My new year has been busy so far, as the silence on this blog testifies. I am living through the most exciting times in my life: Step by step, the business we wanted to create is coming into being - with the first round of investment from friends and family - and the elements, accreditation, technology and content falling in place. Indeed, it has all the elements of an adventure: That scary feeling that this may still all come apart, the disappointments of being turned down all too often, and the very frequent realization that the big boys are also in the same game, do knock us down at times. But, one of the reasons we get the rejection is because what we are talking about do not conform to people's expectations about an education business. Hence, this post intended as a clarification - three areas where our proposition is different from existing models, therefore, counter-intuitive perhaps:
1. Reverse Legitimacy: Frequently, we face this objection - global operations are for the big boys. The business model everyone understands is the one you establish first at your home country and then grow slowly, first to Europe and then elsewhere. That's how things usually work, and particularly in Education, which is always nationally embedded. However, we are global first, and this is only natural. The business was born in the crevices of a globalization, at a point when students, more than ever before, were crossing borders to study, and knowledge, more than ever before, was being produced and shared across the borders. Following the usual Born-in-Wimbledon model would have been going back in time for us. But this makes us atypical, and the business receives more than its fair share of scepticism.
2. It's A Network: For us, 'education' does not reside in a campus. We see this to be the factory mentality of education, where the student goes to campus and gets educated, being so last century. For us, the knowledge is out there, particularly in an international context, to be constructed, to be discovered and to be realized. We see our business to be not an export business of British degrees but an enabler of conversations and connections, and us, not as a college but a connector and facilitator. So, our business model is a network: It is not content being produced in one place and channeled through the outlets, but a constant flow of knowledge and ideas where we create value through interactions and exchange, and our value is 'proportional to the square of the number of connected users' (Metcalfe's Law). But this is counter-intuitive, and as some will say, perhaps undermines the concept of authority so integral to our models of expertise.
3. Co-Production: Our international outlets are not distributors of knowledge, but they will be co-producing them. The we-know-better arrogance has bedeviled international education like nothing else, and an impoverished version of home country offering is usually available for students who can't afford to travel. This is always problematic, because regardless of the claims of convergence, differences still matter, and hugely. Today, the biggest opportunity in emerging markets like India isn't about global export, but in harnessing the opportunity inside the country. We want our students to have global perspective and local expertise, together. And, to do this, we are creating a model of co-production, where the students are taught by two tutors in sync, and are embedded in constant conversations and explorations of finding a better way.

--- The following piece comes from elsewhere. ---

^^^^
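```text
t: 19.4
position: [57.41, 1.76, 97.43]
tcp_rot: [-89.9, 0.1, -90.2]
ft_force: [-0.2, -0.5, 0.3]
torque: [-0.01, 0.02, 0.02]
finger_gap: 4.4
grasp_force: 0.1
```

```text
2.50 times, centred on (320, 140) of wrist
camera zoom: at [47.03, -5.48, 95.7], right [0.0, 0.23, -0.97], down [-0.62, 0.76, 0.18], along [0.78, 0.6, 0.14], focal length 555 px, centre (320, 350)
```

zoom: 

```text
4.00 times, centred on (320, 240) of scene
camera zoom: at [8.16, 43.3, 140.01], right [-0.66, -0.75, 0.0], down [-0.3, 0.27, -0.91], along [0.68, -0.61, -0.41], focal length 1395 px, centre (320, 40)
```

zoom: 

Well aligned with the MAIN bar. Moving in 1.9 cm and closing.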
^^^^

The secret sauce that we are rooting our faith on isn't technical wizardry, but humility. Education gives you humility, the Hindu sages claimed, and we are back in the Ground Zero, as education became a path to privilege and such inconvenient lessons were forgotten. In fact, humility can be a potent strategy, because it is uncommon. We are hoping that never-in-short-supply humiliation that a small company like ours have to go through will give us our lifeblood, humility, in abundance. That way, it can become a self-reinforcing model, surprisingly easy to achieve, but ever so absent from the entrenched institutionalism and faux heritage of the higher ed mindset.